Game Development Reference
In-Depth Information
Comparison Operators
The condition in the header of an if instruction is an expression that returns a truth value: yes or no .
When the outcome of the expression is yes , the body of the if instruction is executed. In these
conditions, you're allowed to use comparison operators. The following operators are available:
<
Less than
<=
Less than or equal to
>
Greater than
>=
Greater than or equal to
===
Equal to
!==
Not equal to
These operators may be used between any two numbers. On the left side and the right side of
these operators, you may put constant values, variables, or complete expressions with addition,
multiplication, or whatever you want. You test the equality of two values using a triple equals sign
( === ). This is very different from a single equals sign, which denotes an assignment. The difference
between these two operators is very important:
x = 5; means: assign the value 5 to x .
x === 5 means: is x equal to 5?
Because you have seen single-equals and triple-equals operators, you might wonder if there is also
a double-equals operator. There is. The double-equals operator also compares values, but if those
values aren't of the same type, this operator converts one of the values such that the types match.
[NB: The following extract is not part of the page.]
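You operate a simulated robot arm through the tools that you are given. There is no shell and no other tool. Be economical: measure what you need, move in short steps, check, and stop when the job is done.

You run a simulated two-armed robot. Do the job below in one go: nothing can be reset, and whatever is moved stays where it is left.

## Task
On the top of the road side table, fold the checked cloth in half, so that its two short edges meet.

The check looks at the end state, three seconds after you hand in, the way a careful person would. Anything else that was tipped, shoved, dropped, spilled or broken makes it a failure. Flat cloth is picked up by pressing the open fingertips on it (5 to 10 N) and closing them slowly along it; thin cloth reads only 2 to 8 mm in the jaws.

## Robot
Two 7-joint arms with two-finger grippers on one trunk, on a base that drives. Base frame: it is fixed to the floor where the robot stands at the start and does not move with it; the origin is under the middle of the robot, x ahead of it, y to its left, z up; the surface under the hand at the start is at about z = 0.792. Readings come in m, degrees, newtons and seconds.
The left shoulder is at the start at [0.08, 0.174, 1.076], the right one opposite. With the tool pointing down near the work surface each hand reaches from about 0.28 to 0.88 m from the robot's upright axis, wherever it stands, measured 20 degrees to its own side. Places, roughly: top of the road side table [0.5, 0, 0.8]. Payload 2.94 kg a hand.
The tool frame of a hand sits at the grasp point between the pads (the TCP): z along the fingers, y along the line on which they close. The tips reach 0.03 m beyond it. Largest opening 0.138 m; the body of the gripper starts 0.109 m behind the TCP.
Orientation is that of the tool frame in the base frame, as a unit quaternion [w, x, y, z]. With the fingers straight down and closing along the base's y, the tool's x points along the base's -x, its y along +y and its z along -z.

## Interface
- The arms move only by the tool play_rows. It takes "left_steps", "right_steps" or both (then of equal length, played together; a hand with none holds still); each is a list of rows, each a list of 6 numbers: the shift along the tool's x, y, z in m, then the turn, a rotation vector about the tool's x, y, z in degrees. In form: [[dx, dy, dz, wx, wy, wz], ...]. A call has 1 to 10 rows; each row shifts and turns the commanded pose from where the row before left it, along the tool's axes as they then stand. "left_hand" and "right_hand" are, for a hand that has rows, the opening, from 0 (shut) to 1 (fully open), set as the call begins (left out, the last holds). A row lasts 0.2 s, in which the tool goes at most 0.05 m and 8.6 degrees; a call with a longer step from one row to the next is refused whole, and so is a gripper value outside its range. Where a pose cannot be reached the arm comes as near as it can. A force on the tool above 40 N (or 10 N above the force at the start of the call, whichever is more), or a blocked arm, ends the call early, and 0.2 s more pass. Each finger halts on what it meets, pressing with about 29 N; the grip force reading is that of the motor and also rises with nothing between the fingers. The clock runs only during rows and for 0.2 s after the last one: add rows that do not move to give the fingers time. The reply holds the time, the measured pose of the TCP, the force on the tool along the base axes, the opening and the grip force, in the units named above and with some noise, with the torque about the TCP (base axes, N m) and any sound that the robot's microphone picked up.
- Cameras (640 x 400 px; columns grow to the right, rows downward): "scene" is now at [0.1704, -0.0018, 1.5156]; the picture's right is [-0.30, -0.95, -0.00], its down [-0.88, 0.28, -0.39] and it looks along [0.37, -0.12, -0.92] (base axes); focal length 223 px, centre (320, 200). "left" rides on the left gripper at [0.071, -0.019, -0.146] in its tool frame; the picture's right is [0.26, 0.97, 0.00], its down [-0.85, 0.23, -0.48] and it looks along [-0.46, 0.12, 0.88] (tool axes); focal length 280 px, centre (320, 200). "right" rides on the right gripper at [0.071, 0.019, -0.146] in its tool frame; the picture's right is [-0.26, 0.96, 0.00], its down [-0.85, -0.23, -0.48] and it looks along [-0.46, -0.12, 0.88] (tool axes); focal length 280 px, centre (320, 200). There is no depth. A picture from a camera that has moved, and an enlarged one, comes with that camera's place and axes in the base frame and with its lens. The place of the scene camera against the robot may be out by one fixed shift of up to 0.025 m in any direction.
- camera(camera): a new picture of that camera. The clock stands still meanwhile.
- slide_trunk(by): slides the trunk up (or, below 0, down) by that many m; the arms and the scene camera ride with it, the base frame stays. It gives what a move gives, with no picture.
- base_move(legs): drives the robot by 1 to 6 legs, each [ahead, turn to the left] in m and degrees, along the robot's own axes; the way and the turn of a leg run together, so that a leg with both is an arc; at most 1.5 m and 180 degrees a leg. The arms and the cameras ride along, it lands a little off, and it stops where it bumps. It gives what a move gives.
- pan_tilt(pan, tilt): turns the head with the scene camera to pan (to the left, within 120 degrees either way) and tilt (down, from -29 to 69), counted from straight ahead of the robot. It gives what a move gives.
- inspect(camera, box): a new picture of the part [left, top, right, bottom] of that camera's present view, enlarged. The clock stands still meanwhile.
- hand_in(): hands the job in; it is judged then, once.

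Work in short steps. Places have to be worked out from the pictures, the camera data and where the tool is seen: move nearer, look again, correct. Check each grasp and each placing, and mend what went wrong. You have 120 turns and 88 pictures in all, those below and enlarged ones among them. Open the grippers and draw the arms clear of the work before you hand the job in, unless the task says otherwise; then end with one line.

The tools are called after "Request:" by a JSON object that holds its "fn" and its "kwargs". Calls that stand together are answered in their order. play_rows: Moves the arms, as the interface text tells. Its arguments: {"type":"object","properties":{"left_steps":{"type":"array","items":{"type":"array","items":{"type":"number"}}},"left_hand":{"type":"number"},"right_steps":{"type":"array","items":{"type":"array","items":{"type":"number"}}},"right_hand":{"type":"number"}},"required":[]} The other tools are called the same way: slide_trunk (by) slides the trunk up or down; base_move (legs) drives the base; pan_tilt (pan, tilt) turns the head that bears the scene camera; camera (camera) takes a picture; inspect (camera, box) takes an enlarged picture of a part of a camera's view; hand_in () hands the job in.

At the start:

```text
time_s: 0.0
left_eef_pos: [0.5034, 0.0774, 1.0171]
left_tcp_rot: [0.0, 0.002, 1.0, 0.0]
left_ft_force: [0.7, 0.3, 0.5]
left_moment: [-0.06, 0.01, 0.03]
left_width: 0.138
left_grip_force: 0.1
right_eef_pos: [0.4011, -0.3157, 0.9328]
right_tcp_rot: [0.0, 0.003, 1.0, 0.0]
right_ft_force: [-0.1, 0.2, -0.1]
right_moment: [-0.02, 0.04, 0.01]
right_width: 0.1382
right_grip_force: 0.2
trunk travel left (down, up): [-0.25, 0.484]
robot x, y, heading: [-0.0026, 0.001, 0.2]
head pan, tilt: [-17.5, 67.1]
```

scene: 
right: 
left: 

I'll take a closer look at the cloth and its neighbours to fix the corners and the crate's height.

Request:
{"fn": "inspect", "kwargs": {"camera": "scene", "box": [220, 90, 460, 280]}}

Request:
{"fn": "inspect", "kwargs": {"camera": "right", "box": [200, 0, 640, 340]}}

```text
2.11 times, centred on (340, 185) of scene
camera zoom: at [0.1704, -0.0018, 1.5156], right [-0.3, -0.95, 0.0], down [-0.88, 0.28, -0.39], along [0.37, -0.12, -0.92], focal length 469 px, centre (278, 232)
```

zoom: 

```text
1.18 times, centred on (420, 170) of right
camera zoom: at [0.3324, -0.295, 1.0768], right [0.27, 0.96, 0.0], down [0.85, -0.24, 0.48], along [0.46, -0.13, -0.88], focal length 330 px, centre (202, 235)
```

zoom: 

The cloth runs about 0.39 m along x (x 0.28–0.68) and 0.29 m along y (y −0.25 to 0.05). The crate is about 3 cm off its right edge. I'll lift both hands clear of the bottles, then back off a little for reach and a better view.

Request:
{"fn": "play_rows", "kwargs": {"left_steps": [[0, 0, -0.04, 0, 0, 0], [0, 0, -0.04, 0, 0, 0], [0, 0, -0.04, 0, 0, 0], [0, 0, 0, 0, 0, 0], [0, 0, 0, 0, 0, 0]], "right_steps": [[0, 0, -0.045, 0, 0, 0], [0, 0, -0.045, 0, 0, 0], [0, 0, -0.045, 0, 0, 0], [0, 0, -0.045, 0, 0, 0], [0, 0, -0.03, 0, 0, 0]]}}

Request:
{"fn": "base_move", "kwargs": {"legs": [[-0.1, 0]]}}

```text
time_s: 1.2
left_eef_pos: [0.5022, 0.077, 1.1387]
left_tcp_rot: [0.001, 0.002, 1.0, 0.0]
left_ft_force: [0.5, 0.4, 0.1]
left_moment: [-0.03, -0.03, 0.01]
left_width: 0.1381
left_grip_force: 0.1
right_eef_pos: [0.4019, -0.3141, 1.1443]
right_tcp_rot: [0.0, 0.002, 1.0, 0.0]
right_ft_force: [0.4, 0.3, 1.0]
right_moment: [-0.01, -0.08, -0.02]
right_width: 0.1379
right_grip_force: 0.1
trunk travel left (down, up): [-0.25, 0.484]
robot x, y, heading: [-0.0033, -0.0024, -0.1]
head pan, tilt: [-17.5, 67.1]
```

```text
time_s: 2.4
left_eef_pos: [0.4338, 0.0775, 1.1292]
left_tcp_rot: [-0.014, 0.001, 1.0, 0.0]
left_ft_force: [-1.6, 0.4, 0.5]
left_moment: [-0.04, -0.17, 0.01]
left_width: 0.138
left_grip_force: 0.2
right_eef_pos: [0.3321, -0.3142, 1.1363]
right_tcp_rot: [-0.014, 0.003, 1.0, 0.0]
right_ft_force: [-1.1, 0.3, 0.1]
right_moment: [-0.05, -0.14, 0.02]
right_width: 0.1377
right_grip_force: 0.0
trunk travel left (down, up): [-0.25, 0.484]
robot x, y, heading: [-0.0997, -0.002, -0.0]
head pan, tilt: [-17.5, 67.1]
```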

Such a conversion sounds like it could be useful, but it leads to some strange behavior. Here are a
few examples:
'' == '0' // false
0 == '' // true!
0 == '0' // true!
The triple-equals operator would return false in all three cases because the types are different.
Generally, it's best to avoid the double-equals operator. The triple-equals operator is much more
predictable, which leads to fewer bugs and errors when you use it in your program.
Caution Chances are, you'll encounter the double-equals operator quite often in existing JavaScript
libraries or code snippets. Programming habits are hard to change.